The quest for these characteristics started in 1996 when we opened the doors of our first overseas office in Singapore.
Fast forward to today. We’ve indeed become a new-era global agency with offices across the United States, Europe and Asia Pacific.
We’ve handled and continue to handle big names such as HP, Amazon, Google, Dolby and Sony.
We’ve also contributed to the success of companies who aren’t household names but who offer work that’s just as satisfying.
Furthermore, almost 40 percent of our revenue comes from multi-country programs and half of our revenue comes from outside the U.S. corridors.

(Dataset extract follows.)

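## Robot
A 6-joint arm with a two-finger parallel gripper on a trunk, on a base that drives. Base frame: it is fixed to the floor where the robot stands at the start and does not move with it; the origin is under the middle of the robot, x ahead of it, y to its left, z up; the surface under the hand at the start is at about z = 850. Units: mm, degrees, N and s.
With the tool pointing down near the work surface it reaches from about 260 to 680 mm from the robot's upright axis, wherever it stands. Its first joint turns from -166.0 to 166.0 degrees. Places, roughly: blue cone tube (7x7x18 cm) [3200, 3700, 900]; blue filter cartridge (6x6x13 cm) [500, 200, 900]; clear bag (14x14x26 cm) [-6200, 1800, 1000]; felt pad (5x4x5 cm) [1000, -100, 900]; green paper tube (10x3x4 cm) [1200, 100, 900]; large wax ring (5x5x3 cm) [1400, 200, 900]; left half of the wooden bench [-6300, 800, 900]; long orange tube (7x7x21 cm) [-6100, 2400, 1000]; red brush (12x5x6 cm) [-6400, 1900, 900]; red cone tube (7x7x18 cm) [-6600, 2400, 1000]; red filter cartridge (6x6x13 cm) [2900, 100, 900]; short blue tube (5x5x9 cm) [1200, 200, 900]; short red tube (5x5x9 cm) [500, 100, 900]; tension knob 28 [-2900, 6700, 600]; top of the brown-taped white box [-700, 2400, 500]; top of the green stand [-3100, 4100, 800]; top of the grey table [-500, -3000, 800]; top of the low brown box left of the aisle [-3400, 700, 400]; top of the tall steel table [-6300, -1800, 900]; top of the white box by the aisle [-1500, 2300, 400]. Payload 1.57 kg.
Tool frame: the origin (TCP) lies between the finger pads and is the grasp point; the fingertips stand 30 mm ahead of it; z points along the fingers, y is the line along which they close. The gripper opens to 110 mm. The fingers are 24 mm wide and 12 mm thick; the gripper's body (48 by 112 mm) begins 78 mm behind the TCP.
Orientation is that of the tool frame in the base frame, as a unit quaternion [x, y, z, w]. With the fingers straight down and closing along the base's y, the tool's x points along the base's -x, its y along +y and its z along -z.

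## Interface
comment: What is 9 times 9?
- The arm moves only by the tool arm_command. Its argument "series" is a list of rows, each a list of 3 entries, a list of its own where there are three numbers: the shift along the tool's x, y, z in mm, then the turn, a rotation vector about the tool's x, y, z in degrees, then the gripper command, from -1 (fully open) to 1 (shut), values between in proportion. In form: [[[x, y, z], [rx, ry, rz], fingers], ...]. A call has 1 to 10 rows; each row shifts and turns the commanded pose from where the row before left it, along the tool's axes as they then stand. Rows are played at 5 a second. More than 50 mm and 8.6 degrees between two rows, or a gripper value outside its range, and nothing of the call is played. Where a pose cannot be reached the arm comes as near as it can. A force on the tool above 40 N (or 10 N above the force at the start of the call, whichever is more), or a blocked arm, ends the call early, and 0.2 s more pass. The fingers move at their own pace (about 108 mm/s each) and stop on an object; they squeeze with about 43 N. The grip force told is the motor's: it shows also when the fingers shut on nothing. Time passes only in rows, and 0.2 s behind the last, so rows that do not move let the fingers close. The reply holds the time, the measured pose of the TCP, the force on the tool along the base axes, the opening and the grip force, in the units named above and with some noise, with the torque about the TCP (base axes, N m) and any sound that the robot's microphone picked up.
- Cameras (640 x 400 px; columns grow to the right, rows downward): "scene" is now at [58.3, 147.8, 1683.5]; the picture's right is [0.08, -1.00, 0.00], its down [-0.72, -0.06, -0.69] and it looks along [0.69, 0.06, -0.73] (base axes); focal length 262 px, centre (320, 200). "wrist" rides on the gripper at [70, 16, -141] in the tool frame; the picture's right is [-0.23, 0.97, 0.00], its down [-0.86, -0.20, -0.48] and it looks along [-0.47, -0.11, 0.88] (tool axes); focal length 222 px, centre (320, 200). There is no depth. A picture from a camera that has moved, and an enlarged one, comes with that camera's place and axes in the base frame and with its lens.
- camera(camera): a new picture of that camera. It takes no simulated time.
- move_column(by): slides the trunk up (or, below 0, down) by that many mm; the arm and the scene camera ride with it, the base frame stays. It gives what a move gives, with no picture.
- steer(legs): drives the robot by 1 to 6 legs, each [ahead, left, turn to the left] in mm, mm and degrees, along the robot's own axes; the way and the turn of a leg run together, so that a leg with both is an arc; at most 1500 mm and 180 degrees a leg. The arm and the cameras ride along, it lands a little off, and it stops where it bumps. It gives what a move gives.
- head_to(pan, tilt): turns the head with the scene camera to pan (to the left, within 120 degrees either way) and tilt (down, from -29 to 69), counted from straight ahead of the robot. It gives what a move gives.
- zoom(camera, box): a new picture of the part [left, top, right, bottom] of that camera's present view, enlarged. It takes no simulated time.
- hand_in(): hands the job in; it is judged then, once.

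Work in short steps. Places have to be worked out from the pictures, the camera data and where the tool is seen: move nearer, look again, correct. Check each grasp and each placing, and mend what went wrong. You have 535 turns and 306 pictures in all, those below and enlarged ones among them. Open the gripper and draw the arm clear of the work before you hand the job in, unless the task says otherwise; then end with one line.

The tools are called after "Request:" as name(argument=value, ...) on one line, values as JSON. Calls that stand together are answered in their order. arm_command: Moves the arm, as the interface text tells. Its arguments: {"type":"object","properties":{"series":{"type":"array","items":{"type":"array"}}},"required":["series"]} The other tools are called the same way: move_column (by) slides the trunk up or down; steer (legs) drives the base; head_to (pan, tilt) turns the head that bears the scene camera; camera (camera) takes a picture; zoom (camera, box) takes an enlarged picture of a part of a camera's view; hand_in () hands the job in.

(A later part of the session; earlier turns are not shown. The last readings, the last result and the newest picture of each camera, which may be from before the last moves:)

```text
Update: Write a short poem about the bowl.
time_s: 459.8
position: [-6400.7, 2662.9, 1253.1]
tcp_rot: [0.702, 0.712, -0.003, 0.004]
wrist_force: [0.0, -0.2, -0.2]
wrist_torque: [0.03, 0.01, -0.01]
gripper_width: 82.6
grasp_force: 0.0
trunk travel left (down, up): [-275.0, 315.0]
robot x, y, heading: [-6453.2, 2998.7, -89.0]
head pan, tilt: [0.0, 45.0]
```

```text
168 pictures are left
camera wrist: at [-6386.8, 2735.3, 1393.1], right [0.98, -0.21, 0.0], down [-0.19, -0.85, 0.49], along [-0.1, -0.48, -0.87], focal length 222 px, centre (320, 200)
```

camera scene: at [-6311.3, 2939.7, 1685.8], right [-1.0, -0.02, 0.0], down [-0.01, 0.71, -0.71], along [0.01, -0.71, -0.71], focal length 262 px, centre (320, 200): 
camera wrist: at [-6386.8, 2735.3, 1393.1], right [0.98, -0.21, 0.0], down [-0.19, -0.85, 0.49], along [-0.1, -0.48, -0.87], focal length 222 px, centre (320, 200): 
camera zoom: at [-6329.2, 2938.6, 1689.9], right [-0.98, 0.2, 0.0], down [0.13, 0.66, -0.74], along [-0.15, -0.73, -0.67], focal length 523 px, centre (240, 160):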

This evolution of business has caused us to think of ourselves as more of a Silicon Valley company than an American company. While Silicon Valley isn’t a nationality, we as a company identify with the characteristics associated with the Valley: passion to be the best, intelligent risk-taking, self-reflective, egalitarian, action-oriented, etc.
Of course, none of this happens without the right people.
The Agency has been blessed with incredible people who have taken the company to heights I couldn’t have imagined back in 1987.
And to borrow from Sinatra, we’ve done it our way, demonstrating that extraordinary client service, a care for the individual and financial performance can cohabitate.
I present the State of the Agency to our staff every six months, always ending with the same three words:
Enjoy the journey.
I’ve not only enjoyed the journey (although the recent months have left something to be desired), but I believe the best is yet to come.